My exposure to this issue started some time ago listening to Suki Manabe discussing early coupled atmosphere-ocean model simulations in which the latitude of the Pacific intertropical convergence zone (ITCZ) was sensitive to the cloud cover in midlatitudes of the Southern Hemisphere — these were the days in which cloud cover was prescribed in the models so it was easy to manipulate. By increasing the cloud cover in the South, well away from the tropical rainbelts themselves, one could move the ITCZ from south of the equator to north of the equator (where it is in reality).
In the late 80’s a flurry of work on Sahel rainfall and particularly the severe drought in the preceding decade, starting with Folland et al 1986, argued that much of the decadal variability in the Sahel is tied to the differential warming of the hemispheres. Relatively cool Northern Hemisphere, as in the 70’s, results in less Sahel rainfall, thinking of the Sahel as marking the northernmost extension of the ITCZ, or monsoonal rainfall, over Africa, which retreats due to the pull of the differential cooling of the Northern with respect to the Southern Hemisphere. While there are other things going on in the Sahel, most recent research supports this picture of variations in interhemispheric temperature gradients, whether produced by variability in Atlantic overturning or aerosol forcing, as being a big part of the Sahel drought picture. I talk about this here, although that page is a bit dated.
John Chiang and collaborators have emphasized the importance of this mechanism for paleoclimate as well as higher frequency climate variations in a series of papers, see this recent review (Chiang and Friedman, 2012). Another paper that affected my own work on this issue was that of Broccoli et al 2006, which helped shift the picture of the underlying dynamics from one focused on surface energy balances and changes in tropical ocean temperatures to one focused on the requirements of atmospheric energy balance. Two former students of mine, Sarah Kang and Dargan Frierson, have picked up on this energy balance perspective in more recent work, starting with Kang et al 2008.
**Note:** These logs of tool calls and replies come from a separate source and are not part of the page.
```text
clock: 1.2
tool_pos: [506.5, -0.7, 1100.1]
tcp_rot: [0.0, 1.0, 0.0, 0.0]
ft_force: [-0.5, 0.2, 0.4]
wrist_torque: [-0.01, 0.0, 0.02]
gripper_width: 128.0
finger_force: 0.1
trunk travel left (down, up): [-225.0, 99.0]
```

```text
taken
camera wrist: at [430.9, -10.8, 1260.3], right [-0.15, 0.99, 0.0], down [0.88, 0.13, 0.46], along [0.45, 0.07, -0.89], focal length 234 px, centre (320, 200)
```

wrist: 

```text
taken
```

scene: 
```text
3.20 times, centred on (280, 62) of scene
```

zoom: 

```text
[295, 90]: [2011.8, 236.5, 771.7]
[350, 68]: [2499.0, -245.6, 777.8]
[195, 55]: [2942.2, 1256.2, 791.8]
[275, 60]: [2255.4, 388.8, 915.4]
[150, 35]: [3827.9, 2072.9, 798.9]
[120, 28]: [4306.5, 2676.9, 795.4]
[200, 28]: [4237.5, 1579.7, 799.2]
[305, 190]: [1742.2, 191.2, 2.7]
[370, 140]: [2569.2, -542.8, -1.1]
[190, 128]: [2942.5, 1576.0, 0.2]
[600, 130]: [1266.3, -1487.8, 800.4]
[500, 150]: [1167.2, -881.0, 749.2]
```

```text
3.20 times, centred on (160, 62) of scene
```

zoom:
Sarah has focused on a setup in which one takes an atmospheric model of the type used for climate simulations and couples it to a “slab ocean” of uniform depth with no ocean currents, which just provides some heat capacity and a saturated surface. Starting with the case in which there is no heat flux through the bottom of the slab ocean, the resulting climate is independent of longitude and symmetric about the equator, with most tropical precipitation confined to a sharp ITCZ located over the equator (the solid line in the lower panel). The model determines its own surface temperature, and the energy flowing into the slab will be zero everywhere if you average long enough. (One of the nice things about this setup is that, unlike models in which surface temperatures are prescribed, you never have to worry about generating a double ITCZ.) Heat is then added poleward of 40N in one hemisphere and the same amount is removed from the other hemisphere (as pictured in the upper left panel.) . This is equivalent to prescribing a cross-equatorial heat flux in the ocean underneath the slab (upper right). No heat is being input or extracted equatorward of 40 degrees. After the model equilibrates, the ITCZ has moved into the warmed hemisphere. The larger the heating, the larger the displacement of the ITCZ. The lower panel shows the precipitation from simulations in which the peak in the imposed subpolar heating/cooling is 10, 20 and 40 W/m2.
One way of thinking about this is to focus on how the surface temperatures in the tropics are affected by the extratropical heat sources/sinks, assuming that the ITCZ will follow the warmest surface temperatures. But I prefer a perspective based on the atmospheric energy budget, as in the papers by Broccoli et al and Kang et al linked to above.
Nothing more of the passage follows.